Country’s top table tennis players and administrators are not happy with the Ultimate Table Tennis – India’s first professional table tennis league. Star Indian paddler Sharath Kamal has questioned the league format.
Kamal has opined that the nine-match format makes it difficult for fan engagement. The first edition featured a nine-match, three-game per match format in a race to 14 points with the action continuing for four hours.
“It is something I have already conveyed to the organisers (11EVEN Sports). Nine matches were a bit too much. It took about four hours for the entire tie to get over, therefore making it tougher for fan engagement,” national news agency PTI has quoted Sharath as saying.

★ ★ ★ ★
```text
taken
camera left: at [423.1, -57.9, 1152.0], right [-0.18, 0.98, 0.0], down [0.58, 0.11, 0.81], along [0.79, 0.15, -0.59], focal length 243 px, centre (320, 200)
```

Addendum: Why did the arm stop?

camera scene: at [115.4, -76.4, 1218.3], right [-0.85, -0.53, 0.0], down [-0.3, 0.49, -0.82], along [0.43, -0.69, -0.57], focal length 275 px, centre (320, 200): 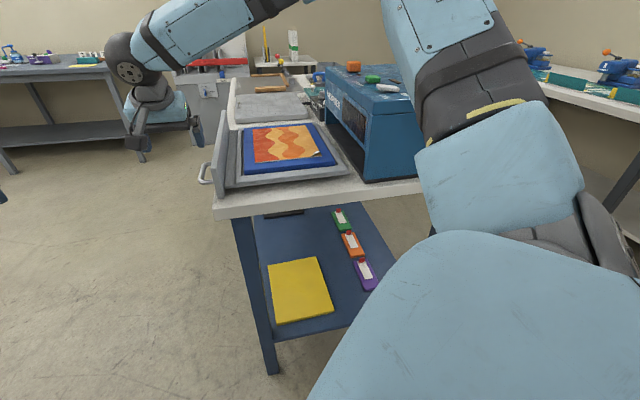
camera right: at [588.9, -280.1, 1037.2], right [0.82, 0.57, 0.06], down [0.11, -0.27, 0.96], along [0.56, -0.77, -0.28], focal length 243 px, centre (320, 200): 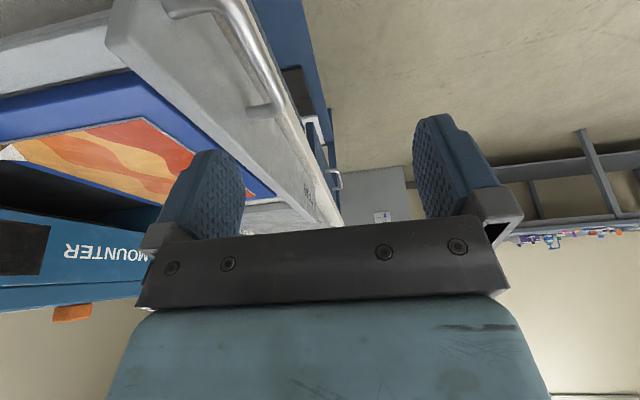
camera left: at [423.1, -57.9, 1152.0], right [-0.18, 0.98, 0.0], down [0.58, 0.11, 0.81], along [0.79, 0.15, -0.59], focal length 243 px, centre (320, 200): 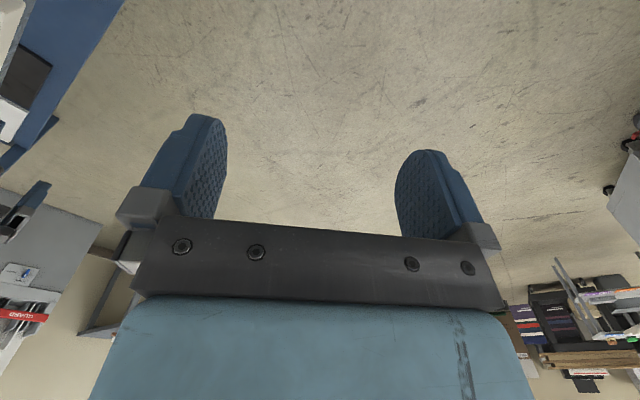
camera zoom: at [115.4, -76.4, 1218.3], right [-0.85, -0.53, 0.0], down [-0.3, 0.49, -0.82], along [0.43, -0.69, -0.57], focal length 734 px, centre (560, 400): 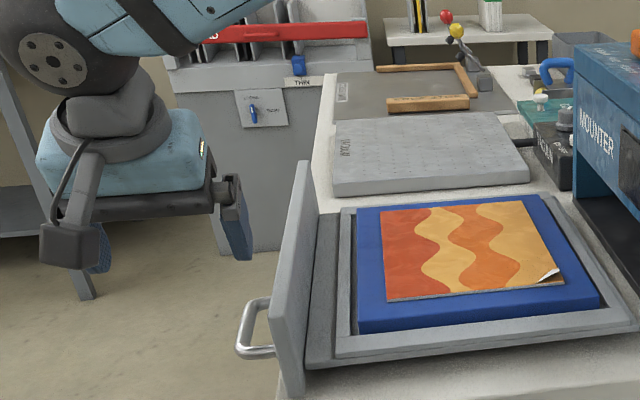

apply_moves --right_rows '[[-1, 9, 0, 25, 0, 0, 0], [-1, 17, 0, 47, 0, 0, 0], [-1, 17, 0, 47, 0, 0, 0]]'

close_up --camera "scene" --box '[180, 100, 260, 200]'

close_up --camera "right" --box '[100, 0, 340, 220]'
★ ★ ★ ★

“I think keeping the tie duration under three hours can be the way forward. Having said that, there are bound to be some issues in the first year. The event overall was world class and made the Indian table tennis players feel special in their own country like never before,” added the world No. 43.

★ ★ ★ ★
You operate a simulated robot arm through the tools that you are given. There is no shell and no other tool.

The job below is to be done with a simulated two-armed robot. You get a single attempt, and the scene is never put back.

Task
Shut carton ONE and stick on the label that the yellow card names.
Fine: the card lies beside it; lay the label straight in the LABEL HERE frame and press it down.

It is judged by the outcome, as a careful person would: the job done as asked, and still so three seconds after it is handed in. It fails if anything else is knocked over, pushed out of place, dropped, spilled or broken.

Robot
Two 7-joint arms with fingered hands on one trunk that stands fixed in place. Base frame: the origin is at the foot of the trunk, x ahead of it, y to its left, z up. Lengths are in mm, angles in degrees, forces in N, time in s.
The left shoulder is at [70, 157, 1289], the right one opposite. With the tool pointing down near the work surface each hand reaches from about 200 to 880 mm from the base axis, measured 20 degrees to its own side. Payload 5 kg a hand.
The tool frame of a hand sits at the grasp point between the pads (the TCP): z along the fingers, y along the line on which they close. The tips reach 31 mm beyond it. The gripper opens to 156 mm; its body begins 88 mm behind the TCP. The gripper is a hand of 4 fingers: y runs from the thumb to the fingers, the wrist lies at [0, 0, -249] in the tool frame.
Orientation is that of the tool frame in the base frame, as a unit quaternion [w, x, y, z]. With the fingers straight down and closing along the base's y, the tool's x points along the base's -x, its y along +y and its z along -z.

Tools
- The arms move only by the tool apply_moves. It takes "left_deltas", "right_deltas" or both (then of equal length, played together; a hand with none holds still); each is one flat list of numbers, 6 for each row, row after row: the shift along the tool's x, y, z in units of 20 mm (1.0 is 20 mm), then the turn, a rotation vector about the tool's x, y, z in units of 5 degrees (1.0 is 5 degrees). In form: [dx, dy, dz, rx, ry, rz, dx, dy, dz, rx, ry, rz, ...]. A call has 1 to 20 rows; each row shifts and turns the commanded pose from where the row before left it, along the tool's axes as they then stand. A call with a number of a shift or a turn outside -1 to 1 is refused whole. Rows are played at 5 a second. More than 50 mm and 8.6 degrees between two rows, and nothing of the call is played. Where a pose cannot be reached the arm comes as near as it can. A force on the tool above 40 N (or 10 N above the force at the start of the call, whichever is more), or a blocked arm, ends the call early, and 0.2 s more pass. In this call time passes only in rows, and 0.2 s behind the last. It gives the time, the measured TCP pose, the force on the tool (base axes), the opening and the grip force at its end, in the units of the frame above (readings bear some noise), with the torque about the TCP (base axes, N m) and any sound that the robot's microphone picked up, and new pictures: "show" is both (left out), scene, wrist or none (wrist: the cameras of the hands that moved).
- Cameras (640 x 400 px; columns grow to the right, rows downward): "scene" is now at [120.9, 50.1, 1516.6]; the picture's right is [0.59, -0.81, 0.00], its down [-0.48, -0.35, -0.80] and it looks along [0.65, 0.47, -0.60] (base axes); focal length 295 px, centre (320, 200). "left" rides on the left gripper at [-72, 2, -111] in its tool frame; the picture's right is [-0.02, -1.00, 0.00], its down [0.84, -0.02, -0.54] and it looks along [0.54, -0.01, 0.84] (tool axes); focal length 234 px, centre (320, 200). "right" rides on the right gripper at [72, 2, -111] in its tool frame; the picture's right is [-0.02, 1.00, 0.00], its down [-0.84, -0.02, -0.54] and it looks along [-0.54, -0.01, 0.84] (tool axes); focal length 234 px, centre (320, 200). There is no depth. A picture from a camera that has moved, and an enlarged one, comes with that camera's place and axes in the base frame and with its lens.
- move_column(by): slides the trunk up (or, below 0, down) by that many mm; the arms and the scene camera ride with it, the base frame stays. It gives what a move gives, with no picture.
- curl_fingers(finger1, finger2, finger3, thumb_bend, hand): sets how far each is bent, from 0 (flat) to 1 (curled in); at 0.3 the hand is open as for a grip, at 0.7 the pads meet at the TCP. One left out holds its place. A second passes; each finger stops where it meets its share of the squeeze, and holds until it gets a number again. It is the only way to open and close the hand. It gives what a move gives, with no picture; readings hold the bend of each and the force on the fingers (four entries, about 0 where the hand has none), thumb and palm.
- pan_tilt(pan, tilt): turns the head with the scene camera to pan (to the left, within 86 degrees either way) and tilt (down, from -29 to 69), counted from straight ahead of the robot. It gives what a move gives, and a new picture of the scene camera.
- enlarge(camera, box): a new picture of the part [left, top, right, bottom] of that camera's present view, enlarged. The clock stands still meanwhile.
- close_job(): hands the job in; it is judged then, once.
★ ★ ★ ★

Harmeet Desai, who represented Maharashtra United, said playing a pro league in India was a dream come true, adding that the length of the league could have been longer.
“Three weeks was a bit on the shorter side I felt. The leagues in Europe take place for a longer period. However, the overall feedback has been very positive. UTT is a much-needed boost to Indian table tennis and the players. Even the foreign players went back a happy lot. I am confident more foreigners will turn up for the second season,” Desai said.
Former Indian player Kamlesh Mehta, who is now a director at 11EVEN Sports, welcomed the response from all quarters. “The league finished on Sunday and we have already started working on season two. We have received a general feedback on the format and we are very much open to changes. In consultation with the broadcaster, we will work out a way to ensure the format is more engaging for the fans,” said Mehta.
Mumbai and Chennai were the two cities which managed to attract spectators interest at the venue while in New Delhi not even 1000 turned up to watch the action.
“You can’t expect everything to go right in the first season. Other than the format, the organisers will have to work towards bringing in more people at the venue,” said a TTFI official, who requested anonymity.